Here is what I have learned the hard way:
Not everyone with a given disorder needs the same things:
My Uncle served in combat. I did not, but we both have PTSD. Neither of us has the same triggers, and neither of us handle trauma the same way. The point is, what you need in order to live with your depression is not going to be the same as all other people with depression.
You have to listen to yourself. When your mind begins to scream, or when your mind goes dead with no emotion, you have to listen to yourself. Those are the times when you have to pamper yourself a little. Force yourself to enjoy something that you used to love, even if you don’t often feel like doing any more.
I usually don’t feel like going to Swing Dance practice, but I never regret going—and least of all on my worst PTSD days.
You do need a friend:
This is one place where everybody DOES need the same things.
Isolating yourself is a natural reaction to depression and anxiety disorders, but it is also a very harmful reaction —especially for us INTJs, who are often already quite isolated. It’s crucial to healing that you build some sort of a support system. No, you don’t have to tell them everything, but you do need a friend.
If possible, you need a friend who understands what you’re going through. The thing you have to be careful with there is avoiding friends who have no plan to heal from similar experiences that you want to heal from. In other words, avoid people who will hold you back and keep you coping unhealthily.
Find someone (and this is hard to do) that wants to recover same as you, and work together to help each other recover.
If you keep at it, you will learn how to cope:
And I mean, really keep at it, especially when you don’t feel like you’re getting anywhere.

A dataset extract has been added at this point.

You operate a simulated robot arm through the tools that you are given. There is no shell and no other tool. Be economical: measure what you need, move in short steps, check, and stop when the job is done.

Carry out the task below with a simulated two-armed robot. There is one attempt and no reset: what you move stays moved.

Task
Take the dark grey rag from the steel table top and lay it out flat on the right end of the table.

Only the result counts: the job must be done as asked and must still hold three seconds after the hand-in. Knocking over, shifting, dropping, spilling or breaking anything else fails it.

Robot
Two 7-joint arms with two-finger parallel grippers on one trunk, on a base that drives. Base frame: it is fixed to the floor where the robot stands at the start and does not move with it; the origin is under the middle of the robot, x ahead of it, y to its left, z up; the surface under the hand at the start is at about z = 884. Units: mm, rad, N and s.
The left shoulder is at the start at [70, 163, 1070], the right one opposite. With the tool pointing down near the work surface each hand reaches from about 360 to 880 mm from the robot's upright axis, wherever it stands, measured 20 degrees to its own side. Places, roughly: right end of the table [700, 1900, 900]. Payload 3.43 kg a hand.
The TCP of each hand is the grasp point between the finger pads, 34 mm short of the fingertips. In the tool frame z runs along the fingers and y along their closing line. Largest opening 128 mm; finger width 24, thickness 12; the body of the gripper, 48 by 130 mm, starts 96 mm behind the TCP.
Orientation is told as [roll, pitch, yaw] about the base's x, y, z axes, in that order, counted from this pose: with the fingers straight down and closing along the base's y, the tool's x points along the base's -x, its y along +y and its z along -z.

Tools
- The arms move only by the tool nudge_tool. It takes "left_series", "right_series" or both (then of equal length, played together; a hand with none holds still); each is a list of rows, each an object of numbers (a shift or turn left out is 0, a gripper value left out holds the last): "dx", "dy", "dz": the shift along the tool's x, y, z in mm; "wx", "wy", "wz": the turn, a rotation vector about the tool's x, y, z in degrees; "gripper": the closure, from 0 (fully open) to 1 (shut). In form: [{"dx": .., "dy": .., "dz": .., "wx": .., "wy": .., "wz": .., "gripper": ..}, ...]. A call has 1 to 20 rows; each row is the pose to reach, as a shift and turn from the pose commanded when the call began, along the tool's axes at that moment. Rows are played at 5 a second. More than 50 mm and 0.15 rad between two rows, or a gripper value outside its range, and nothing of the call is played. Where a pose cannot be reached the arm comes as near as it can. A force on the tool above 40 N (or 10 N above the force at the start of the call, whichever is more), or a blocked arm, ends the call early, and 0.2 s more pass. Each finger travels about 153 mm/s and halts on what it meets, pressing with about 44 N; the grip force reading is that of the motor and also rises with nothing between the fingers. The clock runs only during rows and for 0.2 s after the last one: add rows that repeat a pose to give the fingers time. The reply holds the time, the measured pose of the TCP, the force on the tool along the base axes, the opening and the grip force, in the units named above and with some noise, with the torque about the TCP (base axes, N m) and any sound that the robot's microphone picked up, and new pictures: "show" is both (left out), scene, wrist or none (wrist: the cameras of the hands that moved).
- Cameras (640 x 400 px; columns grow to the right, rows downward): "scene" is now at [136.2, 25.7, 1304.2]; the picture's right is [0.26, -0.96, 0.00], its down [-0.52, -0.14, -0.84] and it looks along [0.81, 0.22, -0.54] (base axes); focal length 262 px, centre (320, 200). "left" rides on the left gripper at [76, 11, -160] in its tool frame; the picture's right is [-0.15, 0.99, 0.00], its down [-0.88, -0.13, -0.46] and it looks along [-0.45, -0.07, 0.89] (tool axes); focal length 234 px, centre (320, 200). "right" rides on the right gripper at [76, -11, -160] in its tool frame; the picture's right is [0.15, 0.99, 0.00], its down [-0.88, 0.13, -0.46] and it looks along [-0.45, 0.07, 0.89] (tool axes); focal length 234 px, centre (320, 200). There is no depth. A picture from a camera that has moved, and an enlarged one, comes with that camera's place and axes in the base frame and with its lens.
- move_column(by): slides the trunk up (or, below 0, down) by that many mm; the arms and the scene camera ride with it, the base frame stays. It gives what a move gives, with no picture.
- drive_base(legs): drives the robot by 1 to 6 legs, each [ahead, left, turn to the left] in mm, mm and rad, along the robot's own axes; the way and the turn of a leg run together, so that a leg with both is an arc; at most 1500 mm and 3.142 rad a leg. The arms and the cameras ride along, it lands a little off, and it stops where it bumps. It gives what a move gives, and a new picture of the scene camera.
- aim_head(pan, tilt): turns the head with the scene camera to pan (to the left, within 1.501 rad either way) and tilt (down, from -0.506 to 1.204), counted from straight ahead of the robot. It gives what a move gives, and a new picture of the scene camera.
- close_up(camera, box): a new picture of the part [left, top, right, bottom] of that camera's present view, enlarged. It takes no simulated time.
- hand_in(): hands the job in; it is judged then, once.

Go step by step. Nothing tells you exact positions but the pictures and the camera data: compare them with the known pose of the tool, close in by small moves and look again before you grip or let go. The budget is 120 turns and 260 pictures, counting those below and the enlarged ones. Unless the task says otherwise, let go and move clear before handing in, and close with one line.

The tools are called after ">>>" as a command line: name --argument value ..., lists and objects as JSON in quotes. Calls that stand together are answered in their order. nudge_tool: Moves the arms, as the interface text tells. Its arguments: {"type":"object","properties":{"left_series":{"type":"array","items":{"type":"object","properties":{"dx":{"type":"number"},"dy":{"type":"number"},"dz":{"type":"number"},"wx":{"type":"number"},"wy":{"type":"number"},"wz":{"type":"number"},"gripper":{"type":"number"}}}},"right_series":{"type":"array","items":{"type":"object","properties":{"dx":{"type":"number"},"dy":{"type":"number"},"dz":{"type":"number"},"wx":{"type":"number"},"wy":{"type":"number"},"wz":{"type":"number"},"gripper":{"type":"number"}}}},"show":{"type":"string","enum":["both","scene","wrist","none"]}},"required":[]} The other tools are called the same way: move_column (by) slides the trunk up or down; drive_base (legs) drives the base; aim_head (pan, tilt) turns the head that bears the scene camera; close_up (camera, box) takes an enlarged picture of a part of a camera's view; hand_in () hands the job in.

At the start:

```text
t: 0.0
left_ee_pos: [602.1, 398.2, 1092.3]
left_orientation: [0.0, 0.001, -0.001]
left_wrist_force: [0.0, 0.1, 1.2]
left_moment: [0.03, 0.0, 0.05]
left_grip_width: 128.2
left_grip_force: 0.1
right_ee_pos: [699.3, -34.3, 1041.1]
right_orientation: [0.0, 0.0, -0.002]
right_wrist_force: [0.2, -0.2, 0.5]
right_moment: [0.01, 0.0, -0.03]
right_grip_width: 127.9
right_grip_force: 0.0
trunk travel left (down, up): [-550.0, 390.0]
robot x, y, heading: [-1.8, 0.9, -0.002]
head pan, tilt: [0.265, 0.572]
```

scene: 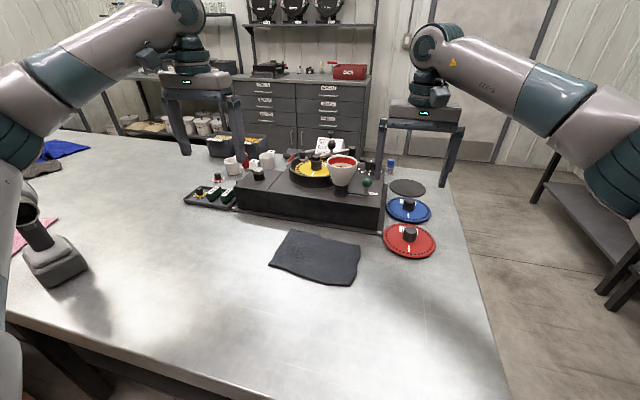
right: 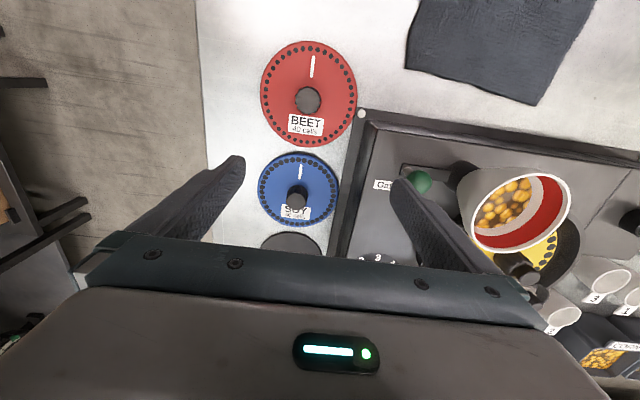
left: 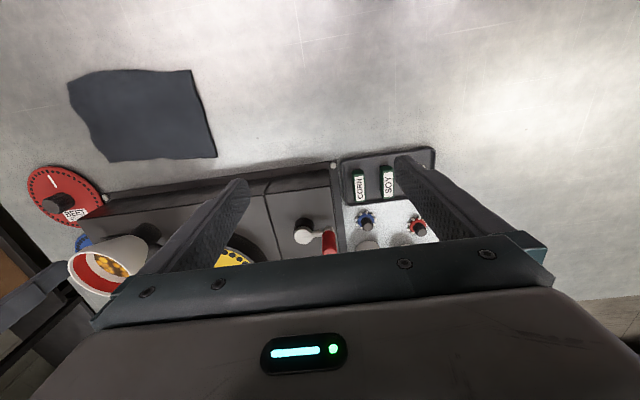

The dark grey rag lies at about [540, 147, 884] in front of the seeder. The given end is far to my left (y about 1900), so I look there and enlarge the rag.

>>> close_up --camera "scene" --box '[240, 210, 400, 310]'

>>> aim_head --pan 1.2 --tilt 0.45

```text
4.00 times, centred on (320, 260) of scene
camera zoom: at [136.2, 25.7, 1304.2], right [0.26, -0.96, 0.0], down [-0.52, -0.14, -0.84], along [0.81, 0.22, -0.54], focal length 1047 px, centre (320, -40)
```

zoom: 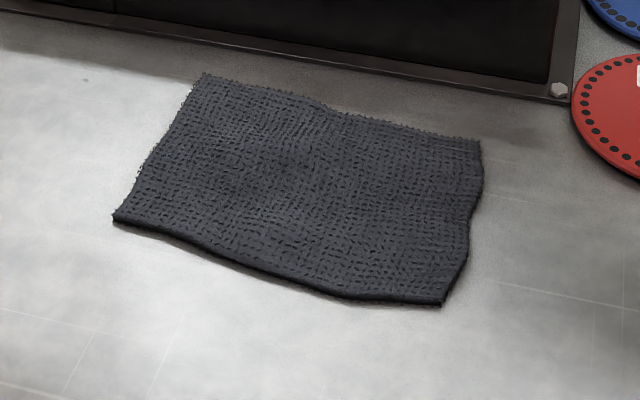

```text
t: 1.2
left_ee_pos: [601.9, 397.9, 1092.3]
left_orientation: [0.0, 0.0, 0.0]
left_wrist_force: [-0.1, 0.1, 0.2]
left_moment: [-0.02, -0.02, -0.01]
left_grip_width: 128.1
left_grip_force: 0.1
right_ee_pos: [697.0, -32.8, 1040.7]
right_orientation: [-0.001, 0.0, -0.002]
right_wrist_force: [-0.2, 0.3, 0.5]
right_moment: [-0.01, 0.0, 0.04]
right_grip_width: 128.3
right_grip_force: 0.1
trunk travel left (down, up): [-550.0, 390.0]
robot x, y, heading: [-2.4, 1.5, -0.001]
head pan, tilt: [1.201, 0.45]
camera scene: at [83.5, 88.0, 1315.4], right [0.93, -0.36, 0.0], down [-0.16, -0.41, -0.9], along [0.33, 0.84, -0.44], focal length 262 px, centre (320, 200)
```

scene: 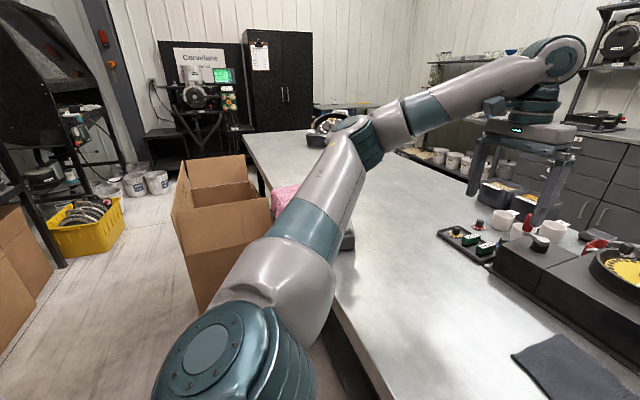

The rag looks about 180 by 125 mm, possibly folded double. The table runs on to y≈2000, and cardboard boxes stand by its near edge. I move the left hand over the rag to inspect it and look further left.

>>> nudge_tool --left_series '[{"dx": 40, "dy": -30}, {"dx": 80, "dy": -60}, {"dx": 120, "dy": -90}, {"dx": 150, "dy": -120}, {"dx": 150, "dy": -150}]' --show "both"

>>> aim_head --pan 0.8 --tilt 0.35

It is possible to re-learn how to feel after being completely disconnected from your emotions. Over time, you will start to recognize (slowly) what things trigger you back into that state, and because these things will be specific to you, I can’t tell you what they will be.
You can’t put a time limit on the human spirit:
Another thing that I learned, and yes, this is frustrating, but you can’t schedule recovery. You can plan out all the steps you need to take, but those steps are going to have to be flexible. You’re going to have to look at every single one of them as a baby step, and it may take you years to start feeling as though you’re getting somewhere. But you will.